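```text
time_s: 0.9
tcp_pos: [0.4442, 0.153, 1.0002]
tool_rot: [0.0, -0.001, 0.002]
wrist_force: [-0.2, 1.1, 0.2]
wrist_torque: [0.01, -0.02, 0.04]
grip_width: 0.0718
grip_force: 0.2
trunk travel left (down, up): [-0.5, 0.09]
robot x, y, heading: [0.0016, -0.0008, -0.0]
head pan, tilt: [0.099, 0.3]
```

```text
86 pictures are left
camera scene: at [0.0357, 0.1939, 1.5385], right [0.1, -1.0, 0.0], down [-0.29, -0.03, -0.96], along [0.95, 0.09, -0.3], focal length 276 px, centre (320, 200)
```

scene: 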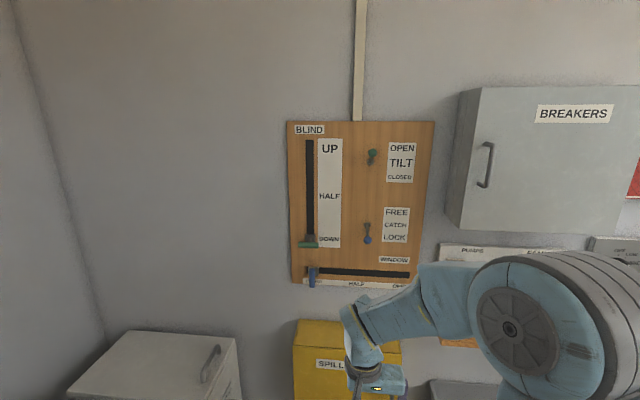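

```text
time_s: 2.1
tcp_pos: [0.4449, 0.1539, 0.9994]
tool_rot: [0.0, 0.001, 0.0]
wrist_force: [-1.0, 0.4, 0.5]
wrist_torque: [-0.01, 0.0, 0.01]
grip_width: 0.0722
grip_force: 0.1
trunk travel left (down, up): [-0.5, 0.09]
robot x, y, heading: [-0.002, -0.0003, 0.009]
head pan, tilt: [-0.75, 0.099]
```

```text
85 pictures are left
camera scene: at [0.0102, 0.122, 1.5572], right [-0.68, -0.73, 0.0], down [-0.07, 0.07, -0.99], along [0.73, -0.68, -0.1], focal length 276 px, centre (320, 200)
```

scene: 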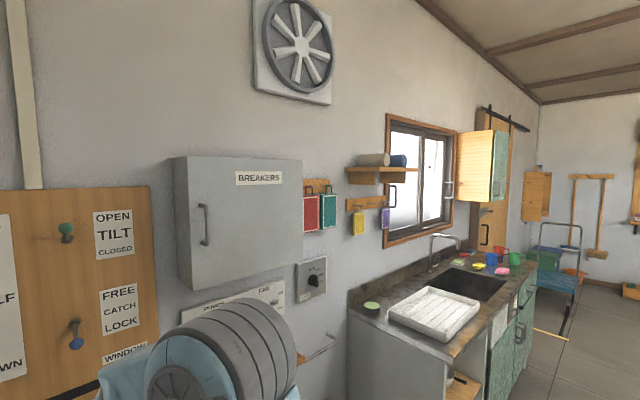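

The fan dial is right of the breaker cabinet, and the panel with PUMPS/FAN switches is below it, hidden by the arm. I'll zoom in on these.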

__PROBLEM TO WORK ON__:
Give only the number of lines that include the word "robot".

__RESPONSE FOR THIS EXERCISE__:
2